• Architecture
• Installation
• Predictions
• Notebooks

The repository contains the code files and Jupyter Notebooks for cross validation, along with a folder Results. The user should first of all unzip the model weights folders and place them in the Results folder. The following lines can be run at the beginning of a Colab notebook:

$ !unzip Results/opt_LSTM_model.zip
$ !unzip Results/opt_TCN_model.zip
$ !unzip data_fly.zip

Note that the optimal model architecture for Random Forest is already in a correct format.

.
├── Results/                            #Models architecture (the predictions results will be saved here as well)
|  ├── opt_LSTM_model.zip
|  ├── opt_TCN_model.zip
|  ├── opt_random_forest_model.joblib
├── Data_augmentation.py                #Data augmentation trials            
├── Load.py                             #Functions to load the data           
├── Metrics.py                          #Metrics custom functions
├── Model_training_LSTM.ipynb           #Cross validation notebook LSTM       
├── Model_training_TCN.ipynb            #Cross validation notebook TCN  
├── Model_training_random_forest.ipynb  #Cross validation notebook R.F.  
├── README.md
├── run.py                              #run file
├── tcn.py                              #tcn functions
├── Train.py                            #training and predict functions
└── Utils.py                            #utils

We strongly advise the user to run our program on Google Colab framework (with a GPU) to speed up the runtime. However, due to Colab stochasticity, we have some issues with the reproducibility of our results. Our report results refer to scores obtained with the optimal models stored under opt_LSTM_model.zip, opt_TCN_model.zip and opt_random_forest_model.joblib.

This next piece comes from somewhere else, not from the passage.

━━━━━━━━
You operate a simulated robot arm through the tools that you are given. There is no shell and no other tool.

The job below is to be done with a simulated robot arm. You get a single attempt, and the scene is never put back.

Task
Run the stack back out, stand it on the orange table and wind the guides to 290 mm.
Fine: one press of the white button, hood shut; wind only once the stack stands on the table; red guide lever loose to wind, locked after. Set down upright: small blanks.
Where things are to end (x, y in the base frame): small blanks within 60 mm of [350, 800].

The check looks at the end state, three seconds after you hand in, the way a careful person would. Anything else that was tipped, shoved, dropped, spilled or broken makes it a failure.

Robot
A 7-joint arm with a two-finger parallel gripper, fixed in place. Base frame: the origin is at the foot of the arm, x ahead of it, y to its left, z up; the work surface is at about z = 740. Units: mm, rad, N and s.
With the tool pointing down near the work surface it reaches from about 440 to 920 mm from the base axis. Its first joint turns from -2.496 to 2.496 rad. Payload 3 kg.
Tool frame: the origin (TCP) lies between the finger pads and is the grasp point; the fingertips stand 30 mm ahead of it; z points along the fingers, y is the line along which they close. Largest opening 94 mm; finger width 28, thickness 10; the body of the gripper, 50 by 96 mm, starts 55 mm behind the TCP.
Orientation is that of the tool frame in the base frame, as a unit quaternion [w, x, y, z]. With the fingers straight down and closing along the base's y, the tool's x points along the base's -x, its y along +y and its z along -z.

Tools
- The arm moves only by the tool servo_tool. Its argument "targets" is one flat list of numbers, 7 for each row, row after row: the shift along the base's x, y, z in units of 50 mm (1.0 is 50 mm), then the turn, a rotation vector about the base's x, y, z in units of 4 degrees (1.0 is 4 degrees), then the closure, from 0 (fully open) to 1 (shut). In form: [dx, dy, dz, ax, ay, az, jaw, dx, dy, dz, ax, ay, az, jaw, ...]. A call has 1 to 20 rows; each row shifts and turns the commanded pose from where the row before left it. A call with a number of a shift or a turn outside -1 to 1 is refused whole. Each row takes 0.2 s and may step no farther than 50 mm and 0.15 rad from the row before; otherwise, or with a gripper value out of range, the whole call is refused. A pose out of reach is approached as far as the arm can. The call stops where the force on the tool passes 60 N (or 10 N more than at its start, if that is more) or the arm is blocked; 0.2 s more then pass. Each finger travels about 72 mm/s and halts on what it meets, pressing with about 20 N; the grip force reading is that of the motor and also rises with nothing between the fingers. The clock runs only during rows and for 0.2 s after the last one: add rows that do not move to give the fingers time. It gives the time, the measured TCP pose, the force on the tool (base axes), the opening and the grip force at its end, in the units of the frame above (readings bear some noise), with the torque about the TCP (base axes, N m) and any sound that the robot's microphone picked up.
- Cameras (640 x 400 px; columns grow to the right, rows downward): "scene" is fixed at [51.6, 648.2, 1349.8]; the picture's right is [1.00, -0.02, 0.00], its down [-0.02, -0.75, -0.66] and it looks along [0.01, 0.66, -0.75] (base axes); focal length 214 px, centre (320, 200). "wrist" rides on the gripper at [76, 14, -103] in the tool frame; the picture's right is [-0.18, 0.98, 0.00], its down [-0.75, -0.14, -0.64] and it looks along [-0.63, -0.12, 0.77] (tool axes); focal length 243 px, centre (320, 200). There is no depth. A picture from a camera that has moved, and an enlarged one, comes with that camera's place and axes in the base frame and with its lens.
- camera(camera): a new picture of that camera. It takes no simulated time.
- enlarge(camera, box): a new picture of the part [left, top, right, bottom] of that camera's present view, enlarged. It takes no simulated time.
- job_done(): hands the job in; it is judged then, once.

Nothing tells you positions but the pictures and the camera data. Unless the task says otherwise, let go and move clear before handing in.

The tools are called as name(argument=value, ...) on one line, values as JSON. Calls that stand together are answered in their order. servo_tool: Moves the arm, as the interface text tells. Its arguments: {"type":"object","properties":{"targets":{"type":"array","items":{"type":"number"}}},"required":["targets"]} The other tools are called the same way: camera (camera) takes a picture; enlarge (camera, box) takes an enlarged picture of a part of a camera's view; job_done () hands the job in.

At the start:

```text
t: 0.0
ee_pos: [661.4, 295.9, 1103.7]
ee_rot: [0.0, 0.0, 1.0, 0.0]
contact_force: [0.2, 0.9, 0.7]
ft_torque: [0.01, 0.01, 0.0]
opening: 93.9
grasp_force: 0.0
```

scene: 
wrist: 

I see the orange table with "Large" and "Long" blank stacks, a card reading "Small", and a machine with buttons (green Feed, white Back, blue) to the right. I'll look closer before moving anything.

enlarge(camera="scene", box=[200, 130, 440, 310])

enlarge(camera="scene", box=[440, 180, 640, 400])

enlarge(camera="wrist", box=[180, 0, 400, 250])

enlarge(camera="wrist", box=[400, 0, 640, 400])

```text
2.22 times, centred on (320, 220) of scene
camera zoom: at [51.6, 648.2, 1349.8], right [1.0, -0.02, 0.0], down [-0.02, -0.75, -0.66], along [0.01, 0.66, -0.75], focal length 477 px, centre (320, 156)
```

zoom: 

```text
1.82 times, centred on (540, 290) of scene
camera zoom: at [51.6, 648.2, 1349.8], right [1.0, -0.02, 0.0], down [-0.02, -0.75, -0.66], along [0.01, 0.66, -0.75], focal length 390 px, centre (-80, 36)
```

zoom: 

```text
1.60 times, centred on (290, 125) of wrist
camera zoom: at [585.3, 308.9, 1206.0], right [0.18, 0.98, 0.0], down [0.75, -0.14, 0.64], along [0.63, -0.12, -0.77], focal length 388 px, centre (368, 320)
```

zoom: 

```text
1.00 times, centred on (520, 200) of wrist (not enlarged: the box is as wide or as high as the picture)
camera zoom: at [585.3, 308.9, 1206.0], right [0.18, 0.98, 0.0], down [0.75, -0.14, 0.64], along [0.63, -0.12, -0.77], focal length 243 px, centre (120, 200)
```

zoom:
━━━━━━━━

We use keras to build our neural networks model, along with the binary focal loss. The following lines should be run at the beginning of the colab notebook.

$ !pip install focal-loss
$ !pip install plot_keras_history

The versions are :

• focal-loss : 0.0.6
• plot_keras_history: 1.1.26
• tensorflow: 2.3.0
• keras: 2.4.3
• sklearn: 0.0

For confidentiality issues, the training data we use may not be shared, and the user might request access to Prof. Alexander Mathis. The data should be inserted in a folder called data_fly.

If one wants to make predictions using one of our model, the run.py file should be launch at the same level as the other code files. Further instructions will be given to the user through the command line prompt. The user should first of all enter the name of the folder in data_fly folder that contains the test files. Then the wanted model for predictions can be entered: LSTM, TCN or Random_Forest. ´´´ $ ROI5_t4 ´´´ So data_fly should have the following architecture: . ├── data_fly/
| ├── CS_170910_avi_ROI1_E02 | ├── ... (145 files) | ├── ROI5_t4

In all our notebook, if one only wants to make predictions on our test set, the following line should be run once X_tr and Y_tr are built with the correct flag: LSTM, Random_Forest or TCN. ´´´ $ predict(test[0],test[1], flag) ´´´

This notebook offers several functionalities

• Building and training an LSTM / bidirectional LSTM model on training data set, evaluating it against validation set. Several formats of datasets can be built.
• Cross validating the different hyperparameters
• Making predictions of the hold out test set

The hyper parameters obtained by cross validation for best model predictions on validation set are:

• Model type : 1 bidirectional LSTM layer
• Number of nodes: 600
• regularization: 1e-6
• Regularization: none
• Dropout: 1 dropout layer, dropout = 0.1
• Dense layer: 1 dense activation layer with sigmoid activation function
• Gamma (Binary Focal loss): 2
• Batch size: 32
• Epochs: 200 We tried to fix the seeds to ensure reproducible results but it didn't work perfectly due to GPU stochasticity. To reproduce exactly the results in the report, the user should launch ´´´ predict(X,Y,"LSTM") ´´´ with the best model architecture opt_LSTM_model.

This notebook offers several functionalities

• Building and training a random forest model on training data set, evaluating it against train set.
• Random search and grid search using cross validation in order to find the optimal hyperparameters

The hyper parameters obtained by cross validation for best model predictions on train set are:

• bootstrap
• True
• max_depth: 10
• max_features: 'sqrt'
• min_samples_leaf: 4
• min_samples_split: 2
• n_estimators: 10

This notebook offers several functionalities

• Building and training a TCN model on training data set, evaluating it against validation set. Several formats of datasets can be built.
• Making predictions of the hold out test set
• The results of the cross validation among the different hyperparameters

The hyper parameters obtained by cross validation for best model predictions on validation set are:

• Regularization: 1e-6
• Dense layer: one dense activation layer with Leaky Relu activation function and one dense layer with sigmoid activation function.
• Gamma (Binary Focal loss): 5
• Filter_size=64
• Kernel_size=2
• Batch size: 1
• Epochs: 200